▸ **Prompt**: Set all the material down again unchanged, without the pictures.

▸ **Provided material**:
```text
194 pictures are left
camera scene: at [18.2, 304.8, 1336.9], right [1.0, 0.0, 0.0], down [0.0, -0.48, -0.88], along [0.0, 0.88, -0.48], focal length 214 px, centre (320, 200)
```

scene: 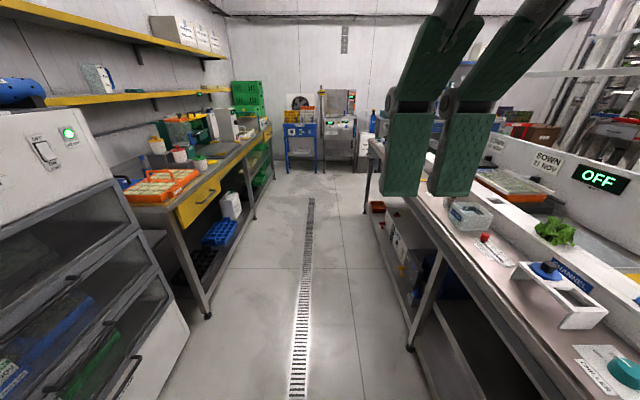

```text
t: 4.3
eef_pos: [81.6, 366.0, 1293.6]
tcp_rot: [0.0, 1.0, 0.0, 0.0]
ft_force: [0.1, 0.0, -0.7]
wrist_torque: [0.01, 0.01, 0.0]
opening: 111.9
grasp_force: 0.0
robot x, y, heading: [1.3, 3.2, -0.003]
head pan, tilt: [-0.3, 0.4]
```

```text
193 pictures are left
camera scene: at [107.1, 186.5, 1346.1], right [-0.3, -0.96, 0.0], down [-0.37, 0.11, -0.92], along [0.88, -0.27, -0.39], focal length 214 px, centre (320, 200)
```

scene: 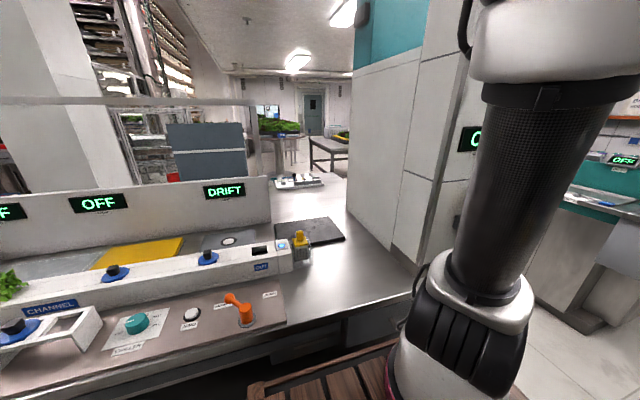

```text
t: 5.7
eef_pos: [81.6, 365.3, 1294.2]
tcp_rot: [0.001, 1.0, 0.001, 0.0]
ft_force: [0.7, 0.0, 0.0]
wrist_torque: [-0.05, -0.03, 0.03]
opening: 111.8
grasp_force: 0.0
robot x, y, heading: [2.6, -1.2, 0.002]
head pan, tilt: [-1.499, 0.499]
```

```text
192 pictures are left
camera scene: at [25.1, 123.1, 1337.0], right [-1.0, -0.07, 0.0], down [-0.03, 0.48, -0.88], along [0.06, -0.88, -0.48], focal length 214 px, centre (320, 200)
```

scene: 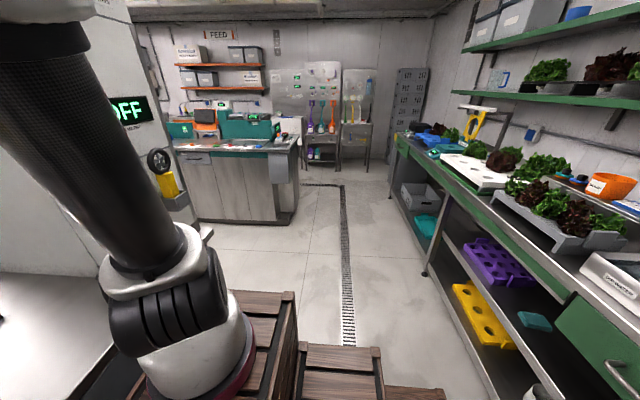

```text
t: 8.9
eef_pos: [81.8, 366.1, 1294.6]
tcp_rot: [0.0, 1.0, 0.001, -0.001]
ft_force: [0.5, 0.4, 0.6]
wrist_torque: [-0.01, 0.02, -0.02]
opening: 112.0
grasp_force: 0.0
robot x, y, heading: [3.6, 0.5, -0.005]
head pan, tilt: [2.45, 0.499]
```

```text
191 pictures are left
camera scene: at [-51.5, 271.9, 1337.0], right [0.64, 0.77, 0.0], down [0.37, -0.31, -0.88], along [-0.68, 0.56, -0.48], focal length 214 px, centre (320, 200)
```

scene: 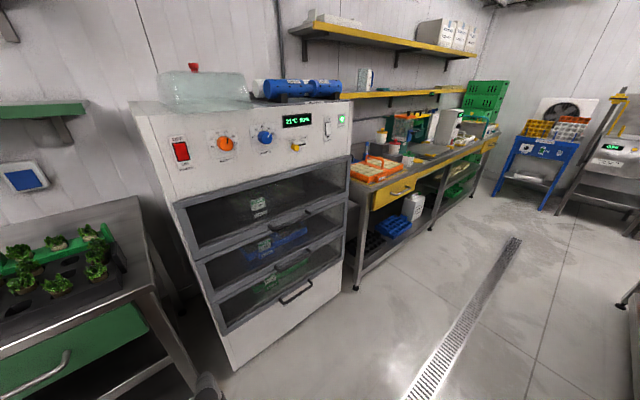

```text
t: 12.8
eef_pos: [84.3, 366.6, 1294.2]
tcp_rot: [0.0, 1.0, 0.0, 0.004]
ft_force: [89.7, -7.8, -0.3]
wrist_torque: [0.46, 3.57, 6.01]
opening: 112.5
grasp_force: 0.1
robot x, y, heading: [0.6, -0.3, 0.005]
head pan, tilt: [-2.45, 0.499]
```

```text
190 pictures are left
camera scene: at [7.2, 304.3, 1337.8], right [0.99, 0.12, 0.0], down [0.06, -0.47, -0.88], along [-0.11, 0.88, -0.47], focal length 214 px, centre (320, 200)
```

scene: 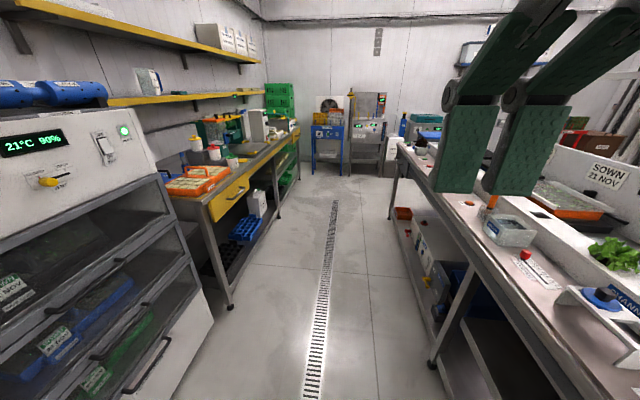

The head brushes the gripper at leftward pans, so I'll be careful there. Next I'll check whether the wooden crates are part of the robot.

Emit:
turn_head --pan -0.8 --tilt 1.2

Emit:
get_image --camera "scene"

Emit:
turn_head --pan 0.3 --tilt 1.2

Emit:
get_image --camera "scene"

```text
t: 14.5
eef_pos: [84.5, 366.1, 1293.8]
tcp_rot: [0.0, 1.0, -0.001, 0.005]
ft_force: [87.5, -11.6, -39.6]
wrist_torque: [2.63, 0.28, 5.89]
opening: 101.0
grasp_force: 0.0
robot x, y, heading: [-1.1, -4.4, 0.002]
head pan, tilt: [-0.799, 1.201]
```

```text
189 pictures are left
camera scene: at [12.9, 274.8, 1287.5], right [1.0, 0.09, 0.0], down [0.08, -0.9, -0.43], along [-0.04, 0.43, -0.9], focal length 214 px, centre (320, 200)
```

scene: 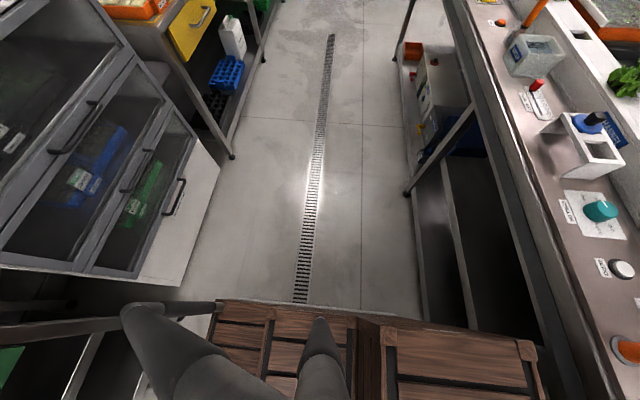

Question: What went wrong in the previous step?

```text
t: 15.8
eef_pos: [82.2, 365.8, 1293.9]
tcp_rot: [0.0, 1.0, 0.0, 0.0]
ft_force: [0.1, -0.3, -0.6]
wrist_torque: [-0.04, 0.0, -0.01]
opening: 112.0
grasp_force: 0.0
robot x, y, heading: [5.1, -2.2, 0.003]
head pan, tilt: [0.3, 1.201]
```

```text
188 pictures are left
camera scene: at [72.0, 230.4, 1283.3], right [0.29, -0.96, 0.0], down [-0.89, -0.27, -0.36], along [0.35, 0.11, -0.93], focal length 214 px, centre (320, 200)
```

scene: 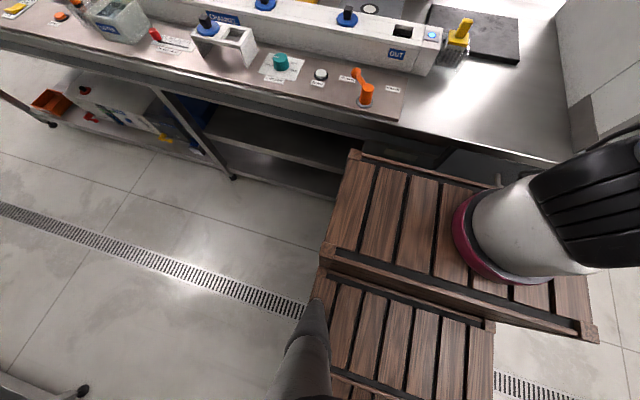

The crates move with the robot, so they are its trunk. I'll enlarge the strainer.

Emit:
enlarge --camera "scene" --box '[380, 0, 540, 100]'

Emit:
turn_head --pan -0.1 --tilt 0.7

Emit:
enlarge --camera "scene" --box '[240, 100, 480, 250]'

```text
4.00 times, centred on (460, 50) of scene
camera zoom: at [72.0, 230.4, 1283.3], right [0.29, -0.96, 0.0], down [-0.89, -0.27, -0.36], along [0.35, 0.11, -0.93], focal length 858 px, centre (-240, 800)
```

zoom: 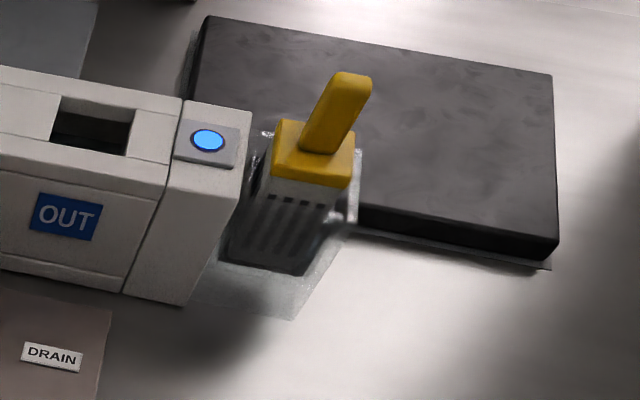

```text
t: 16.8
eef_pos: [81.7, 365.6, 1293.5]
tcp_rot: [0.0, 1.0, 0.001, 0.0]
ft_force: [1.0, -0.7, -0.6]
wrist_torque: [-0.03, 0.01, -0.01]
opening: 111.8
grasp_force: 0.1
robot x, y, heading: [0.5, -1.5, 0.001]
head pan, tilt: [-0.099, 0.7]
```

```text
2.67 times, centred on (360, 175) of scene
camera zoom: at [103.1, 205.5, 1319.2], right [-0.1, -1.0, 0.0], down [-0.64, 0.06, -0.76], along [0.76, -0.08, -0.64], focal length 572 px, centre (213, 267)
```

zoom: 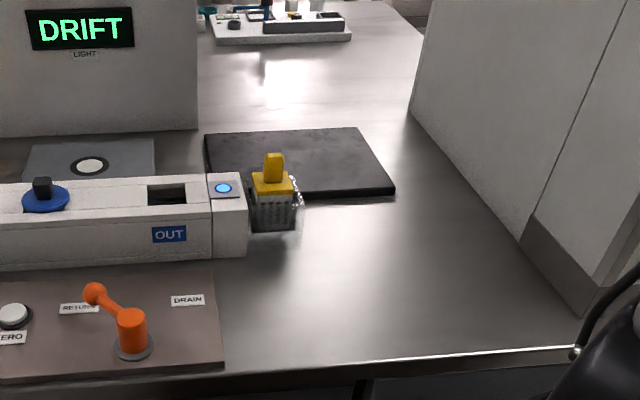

▸ **Task output**:
```text
194 pictures are left
camera scene: at [18.2, 304.8, 1336.9], right [1.0, 0.0, 0.0], down [0.0, -0.48, -0.88], along [0.0, 0.88, -0.48], focal length 214 px, centre (320, 200)
```

scene: 

```text
t: 4.3
eef_pos: [81.6, 366.0, 1293.6]
tcp_rot: [0.0, 1.0, 0.0, 0.0]
ft_force: [0.1, 0.0, -0.7]
wrist_torque: [0.01, 0.01, 0.0]
opening: 111.9
grasp_force: 0.0
robot x, y, heading: [1.3, 3.2, -0.003]
head pan, tilt: [-0.3, 0.4]
```

```text
193 pictures are left
camera scene: at [107.1, 186.5, 1346.1], right [-0.3, -0.96, 0.0], down [-0.37, 0.11, -0.92], along [0.88, -0.27, -0.39], focal length 214 px, centre (320, 200)
```

scene: 

```text
t: 5.7
eef_pos: [81.6, 365.3, 1294.2]
tcp_rot: [0.001, 1.0, 0.001, 0.0]
ft_force: [0.7, 0.0, 0.0]
wrist_torque: [-0.05, -0.03, 0.03]
opening: 111.8
grasp_force: 0.0
robot x, y, heading: [2.6, -1.2, 0.002]
head pan, tilt: [-1.499, 0.499]
```

```text
192 pictures are left
camera scene: at [25.1, 123.1, 1337.0], right [-1.0, -0.07, 0.0], down [-0.03, 0.48, -0.88], along [0.06, -0.88, -0.48], focal length 214 px, centre (320, 200)
```

scene: 

```text
t: 8.9
eef_pos: [81.8, 366.1, 1294.6]
tcp_rot: [0.0, 1.0, 0.001, -0.001]
ft_force: [0.5, 0.4, 0.6]
wrist_torque: [-0.01, 0.02, -0.02]
opening: 112.0
grasp_force: 0.0
robot x, y, heading: [3.6, 0.5, -0.005]
head pan, tilt: [2.45, 0.499]
```

```text
191 pictures are left
camera scene: at [-51.5, 271.9, 1337.0], right [0.64, 0.77, 0.0], down [0.37, -0.31, -0.88], along [-0.68, 0.56, -0.48], focal length 214 px, centre (320, 200)
```

scene: 

```text
t: 12.8
eef_pos: [84.3, 366.6, 1294.2]
tcp_rot: [0.0, 1.0, 0.0, 0.004]
ft_force: [89.7, -7.8, -0.3]
wrist_torque: [0.46, 3.57, 6.01]
opening: 112.5
grasp_force: 0.1
robot x, y, heading: [0.6, -0.3, 0.005]
head pan, tilt: [-2.45, 0.499]
```

```text
190 pictures are left
camera scene: at [7.2, 304.3, 1337.8], right [0.99, 0.12, 0.0], down [0.06, -0.47, -0.88], along [-0.11, 0.88, -0.47], focal length 214 px, centre (320, 200)
```

scene: 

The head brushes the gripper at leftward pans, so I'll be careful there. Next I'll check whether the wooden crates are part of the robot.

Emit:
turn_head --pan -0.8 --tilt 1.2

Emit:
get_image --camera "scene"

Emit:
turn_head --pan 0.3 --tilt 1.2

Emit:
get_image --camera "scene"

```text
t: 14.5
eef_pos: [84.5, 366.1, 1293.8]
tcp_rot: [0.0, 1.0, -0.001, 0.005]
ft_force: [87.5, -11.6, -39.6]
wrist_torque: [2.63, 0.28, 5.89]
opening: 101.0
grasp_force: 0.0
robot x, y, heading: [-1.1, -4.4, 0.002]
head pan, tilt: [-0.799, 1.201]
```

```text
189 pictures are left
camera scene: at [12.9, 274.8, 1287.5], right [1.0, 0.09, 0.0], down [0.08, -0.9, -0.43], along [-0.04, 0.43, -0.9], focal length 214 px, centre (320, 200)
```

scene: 

Question: What went wrong in the previous step?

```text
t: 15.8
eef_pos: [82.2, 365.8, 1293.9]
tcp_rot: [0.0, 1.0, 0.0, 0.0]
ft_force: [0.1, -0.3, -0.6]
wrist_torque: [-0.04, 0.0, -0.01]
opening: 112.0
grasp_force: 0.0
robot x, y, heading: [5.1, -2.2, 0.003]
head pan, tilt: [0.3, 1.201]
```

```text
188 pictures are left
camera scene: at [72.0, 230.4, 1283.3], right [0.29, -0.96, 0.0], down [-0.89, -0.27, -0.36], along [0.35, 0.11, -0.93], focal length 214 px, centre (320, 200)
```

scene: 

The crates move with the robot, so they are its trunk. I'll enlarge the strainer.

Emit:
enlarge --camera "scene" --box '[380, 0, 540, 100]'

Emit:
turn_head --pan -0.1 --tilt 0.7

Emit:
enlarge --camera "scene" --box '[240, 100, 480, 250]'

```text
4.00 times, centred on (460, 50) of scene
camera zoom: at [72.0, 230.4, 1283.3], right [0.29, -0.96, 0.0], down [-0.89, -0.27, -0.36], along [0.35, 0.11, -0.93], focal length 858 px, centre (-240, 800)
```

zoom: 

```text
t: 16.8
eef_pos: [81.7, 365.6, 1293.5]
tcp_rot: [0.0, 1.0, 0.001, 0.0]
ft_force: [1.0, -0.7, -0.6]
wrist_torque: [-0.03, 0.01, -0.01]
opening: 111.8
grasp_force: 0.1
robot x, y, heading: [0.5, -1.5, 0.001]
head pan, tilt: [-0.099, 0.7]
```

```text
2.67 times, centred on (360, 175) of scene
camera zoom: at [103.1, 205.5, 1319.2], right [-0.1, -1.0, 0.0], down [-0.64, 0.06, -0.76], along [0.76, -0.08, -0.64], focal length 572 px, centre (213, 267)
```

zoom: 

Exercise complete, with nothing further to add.